As part of the Americas Lodging Investment Summit’s Patron sponsorship program, conference organizers asked JLL’s Kevin Davis eight timely questions as we prepare for the 21st annual event scheduled for January 24-26, 2022, at the JW Marriott/Ritz-Carlton Los Angeles L.A. LIVE. Following are his responses.

What one word best describes the overall hotel capital markets in the U.S., and why did you choose that word?

“Bifurcated.” The markets are truly bifurcated in the sense that there’s an incredibly strong bid for assets that cater to leisure transient, while full service urban assets that appeal to group are much more challenged. This dynamic is true in both the debt and equity markets.

When considering all sources of capital—including banks, life insurance companies, debt funds, mezzanine providers, and CMBS lenders—which source(s) do you think will be the first to aggressively jump back into the hotel space? Why and when will it happen?

The debt funds have been the most active over the past year, but over the course of 2021 we’ve seen banks and the SASB CMBS market get more active and aggressive. This has happened over the course of 2021, and we expect this trend to continue.

What are the two or three hottest markets in terms of deals getting done? What’s driving that activity?

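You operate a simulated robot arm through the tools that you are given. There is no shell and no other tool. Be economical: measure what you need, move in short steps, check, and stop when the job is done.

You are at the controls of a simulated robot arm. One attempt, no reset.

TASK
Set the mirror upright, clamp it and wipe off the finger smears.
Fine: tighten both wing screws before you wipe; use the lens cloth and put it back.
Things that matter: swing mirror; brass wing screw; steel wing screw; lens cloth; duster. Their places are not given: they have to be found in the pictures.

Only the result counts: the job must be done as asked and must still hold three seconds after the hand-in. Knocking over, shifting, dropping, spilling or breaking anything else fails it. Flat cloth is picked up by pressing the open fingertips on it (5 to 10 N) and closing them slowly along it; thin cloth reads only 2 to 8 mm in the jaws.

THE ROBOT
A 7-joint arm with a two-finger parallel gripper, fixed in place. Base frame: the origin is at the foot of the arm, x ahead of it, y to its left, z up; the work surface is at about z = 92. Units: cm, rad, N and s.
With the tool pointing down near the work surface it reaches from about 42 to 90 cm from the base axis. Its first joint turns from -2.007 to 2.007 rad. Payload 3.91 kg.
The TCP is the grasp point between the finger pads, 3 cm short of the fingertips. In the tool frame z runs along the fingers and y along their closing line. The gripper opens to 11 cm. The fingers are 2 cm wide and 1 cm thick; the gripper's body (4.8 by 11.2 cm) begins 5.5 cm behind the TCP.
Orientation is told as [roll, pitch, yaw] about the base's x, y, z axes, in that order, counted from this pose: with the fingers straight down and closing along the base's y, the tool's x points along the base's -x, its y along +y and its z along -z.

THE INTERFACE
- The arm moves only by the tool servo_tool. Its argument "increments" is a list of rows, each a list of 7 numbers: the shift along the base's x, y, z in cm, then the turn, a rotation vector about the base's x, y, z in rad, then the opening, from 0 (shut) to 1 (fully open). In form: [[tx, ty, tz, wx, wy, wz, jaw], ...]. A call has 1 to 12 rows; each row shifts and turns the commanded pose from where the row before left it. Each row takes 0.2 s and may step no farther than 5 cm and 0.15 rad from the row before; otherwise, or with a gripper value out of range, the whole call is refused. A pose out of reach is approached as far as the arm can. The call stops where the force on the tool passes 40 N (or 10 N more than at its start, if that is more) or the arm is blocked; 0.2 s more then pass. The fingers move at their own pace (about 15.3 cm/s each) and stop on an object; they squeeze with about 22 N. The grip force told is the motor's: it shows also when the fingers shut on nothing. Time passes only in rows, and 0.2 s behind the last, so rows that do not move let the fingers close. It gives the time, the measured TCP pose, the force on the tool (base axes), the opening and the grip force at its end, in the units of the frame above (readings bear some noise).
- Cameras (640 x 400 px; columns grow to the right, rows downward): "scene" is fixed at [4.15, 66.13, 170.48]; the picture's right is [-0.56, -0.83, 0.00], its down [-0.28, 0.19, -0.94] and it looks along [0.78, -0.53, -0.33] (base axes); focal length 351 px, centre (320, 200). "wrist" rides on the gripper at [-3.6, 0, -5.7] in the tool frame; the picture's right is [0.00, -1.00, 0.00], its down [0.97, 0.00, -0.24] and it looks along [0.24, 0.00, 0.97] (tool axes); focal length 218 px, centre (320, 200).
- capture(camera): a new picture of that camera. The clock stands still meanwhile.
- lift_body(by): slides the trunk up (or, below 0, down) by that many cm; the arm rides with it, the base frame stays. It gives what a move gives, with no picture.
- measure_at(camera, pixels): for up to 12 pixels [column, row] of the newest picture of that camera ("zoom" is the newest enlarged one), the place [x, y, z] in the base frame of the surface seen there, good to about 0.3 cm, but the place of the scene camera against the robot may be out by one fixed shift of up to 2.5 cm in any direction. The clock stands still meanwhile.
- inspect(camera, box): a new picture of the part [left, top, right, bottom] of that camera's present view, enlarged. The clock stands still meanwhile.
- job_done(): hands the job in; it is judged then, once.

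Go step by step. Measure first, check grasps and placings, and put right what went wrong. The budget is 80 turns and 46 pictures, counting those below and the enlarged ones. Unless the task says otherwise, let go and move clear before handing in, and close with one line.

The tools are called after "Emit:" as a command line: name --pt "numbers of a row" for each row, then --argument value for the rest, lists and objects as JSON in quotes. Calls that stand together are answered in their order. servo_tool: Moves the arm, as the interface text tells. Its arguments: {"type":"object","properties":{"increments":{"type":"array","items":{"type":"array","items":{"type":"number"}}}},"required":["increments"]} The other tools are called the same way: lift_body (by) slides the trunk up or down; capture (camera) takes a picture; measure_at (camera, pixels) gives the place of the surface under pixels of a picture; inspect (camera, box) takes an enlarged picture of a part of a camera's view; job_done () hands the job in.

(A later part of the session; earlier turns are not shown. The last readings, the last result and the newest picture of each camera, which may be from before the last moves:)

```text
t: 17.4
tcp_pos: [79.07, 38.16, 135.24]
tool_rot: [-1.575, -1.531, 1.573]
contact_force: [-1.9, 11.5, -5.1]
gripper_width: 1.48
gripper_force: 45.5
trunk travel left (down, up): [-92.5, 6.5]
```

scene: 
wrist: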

Austin and practically everything in Florida. The drivers are job and population growth, coupled with strong leisure trends.

Assess the bid-ask spread at the moment. How does it compare to pre-pandemic levels and what will it look like in 12 months?

Prices for assets in many leisure markets are at or have exceeded their 2019 levels, which is driven by strong operating performance and fundamentals. In many urban markets, the pricing has not yet gotten to a level to attract significant capital. The discounts to 2019 really vary depending on the asset, market and whether it’s union.

How will the labor shortage affect the hotel transactions environment? Will buyers be more wary because of the potential uncertainty?

The difficulty of attracting labor and higher wage rates have been the most significant operational challenge facing owners post COVID. As a result, owners are rightfully underwriting higher labor costs and are assuming greater operational efficiencies because it may be difficult to fill all open positions.

What hotel asset type do you think will be the most popular to trade hands in 2022? Why?

Resorts will continue to attract the most capital in 2022. It’s become clear that COVID will be with us for a while, which has benefitted resort assets. The protracted nature of the pandemic will see this trend continue.

What one or two overall economic indicators do you watch closely as the signal(s) for the next phase of the transaction market to begin? Why?

Big picture, I think it’s important to focus on the actions of the Fed and the major central banks globally. The central banks of the developed countries have pumped $10 trillion of liquidity into the markets since the start of COVID, which has been the biggest driver of the recovery of asset prices.

What’s the most relevant bit of business advice that you would give to hotel investors as they look to continue along the path to recovery?

Prices for assets that cater to leisure demand are priced to perfection, so now is a great time to focus on assets and markets that have experienced less liquidity and where you can get discounts to 2019 pricing. Big box assets and assets in markets like New York, Boston, San Francisco, and Chicago could offer great opportunities in 2022.